Toute personne humaine, à l’image des trois divines Hypostases, ne sait
ce qui s’appelle savoir, ne sait pleinement, ne savoure et
ne sent ce qu’est le fait d’être une personne, qu’en expérimentant
sa propre liberté, non point comme une autonomie, comme le fait de se
donner à soi-même sa loi, comme une indépendance, ou une absence de
contrainte, comme une individualité, mais dans la relation vivante et
dynamique à l’Autre, dans l’altérité, c’est-à-dire dans la communion
et l’amour.
Ce qui doit
signifier, pour l’homme vivant en ce début du troisième millénaire,
une communion au passé. Or, notre civilisation hyperindividualiste pense
que l’homme n’appartient pas à son passé mais à son futur, qu’il n’est
guère connaissable qu’à partir de ce qu’il fait présentement et en fonction
de ce qu’il est ici et maintenant, et que le passé n’est qu’un pays
perdu, notamment le passé humain de l’Eglise. Très souvent, pour nos
contemporains, le passé n’est guère plus qu’un trop pesant fardeau dont
le présent doit tendre à se libérer. Pour nos contemporains, le
passé, le présent et le futur ont tendance désormais à n’être plus intimement
mêlés. Depuis Zola, l’hérédité engendre l’anxiété plutôt que la fierté.
Notre propension contemporaine est de situer la vérité, non plus tellement
dans le passé mais dans l’avenir, et, comme l’a écrit excellemment le
P.Congar, non dans ce qui est transmis et donné, mais dans
ce qui est à trouver à partir d’une mise en question de l’acquis .
Une société fondée désormais sur le postulat selon lequel on
n’arrête pas le progrès , a de la peine à comprendre la nécessité
de la communion au passé.
On méconnaît
ainsi le fait qu’en réalité tout homme incarne un passé dans le présent.

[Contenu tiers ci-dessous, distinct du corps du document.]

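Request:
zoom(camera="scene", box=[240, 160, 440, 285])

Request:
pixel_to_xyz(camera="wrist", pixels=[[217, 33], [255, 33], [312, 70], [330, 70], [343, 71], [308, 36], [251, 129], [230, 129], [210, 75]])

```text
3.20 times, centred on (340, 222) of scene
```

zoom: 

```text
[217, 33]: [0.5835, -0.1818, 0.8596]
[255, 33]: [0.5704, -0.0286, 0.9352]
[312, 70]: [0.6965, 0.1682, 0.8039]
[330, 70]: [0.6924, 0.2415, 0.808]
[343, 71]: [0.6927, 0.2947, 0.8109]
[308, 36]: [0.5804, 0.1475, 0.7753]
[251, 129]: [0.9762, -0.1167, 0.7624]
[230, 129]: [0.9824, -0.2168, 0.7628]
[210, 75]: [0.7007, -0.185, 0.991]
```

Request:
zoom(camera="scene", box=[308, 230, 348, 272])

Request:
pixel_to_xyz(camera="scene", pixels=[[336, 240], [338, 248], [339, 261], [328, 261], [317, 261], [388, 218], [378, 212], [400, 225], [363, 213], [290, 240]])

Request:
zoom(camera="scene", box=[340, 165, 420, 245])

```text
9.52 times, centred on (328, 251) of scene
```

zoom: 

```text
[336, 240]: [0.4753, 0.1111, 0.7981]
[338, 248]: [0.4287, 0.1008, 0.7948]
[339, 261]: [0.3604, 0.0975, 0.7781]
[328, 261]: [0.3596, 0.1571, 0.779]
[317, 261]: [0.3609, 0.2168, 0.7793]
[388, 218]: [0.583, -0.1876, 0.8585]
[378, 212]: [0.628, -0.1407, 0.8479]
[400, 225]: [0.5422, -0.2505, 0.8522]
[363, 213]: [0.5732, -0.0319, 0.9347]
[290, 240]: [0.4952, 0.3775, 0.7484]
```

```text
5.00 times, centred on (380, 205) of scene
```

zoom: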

Etre un homme, donc aussi un chrétien, c’est être un jour entré dans
une chaîne pour commencer là où d’autres que nous – ancêtres,
pères, patriarches, prophètes, apôtres prédicateurs, évangélistes, confesseurs,
ascètes, selon les termes que nous employons dans la divine liturgie
orthodoxe – là où d’autres que nous ont fini et en sachant bien que
d’autres encore commenceront là où nous finirons. Nous ne pouvons pénétrer
dans l’avenir qu’à reculons, les yeux fixés sur un passé qu’il ne s’agit,
certes, pas de répéter, avec attendrissement et nostalgie, de considérer
comme une momie, mais qu’il s’agit de nous approprier, de nous rendre
présent, d’en faire une réalité fondatrice et nourricière parce que
toujours jeune et vivante, et en lequel nous avons à puiser la sève
qui irriguera, pour le présent et l’avenir, notre pensée et notre action.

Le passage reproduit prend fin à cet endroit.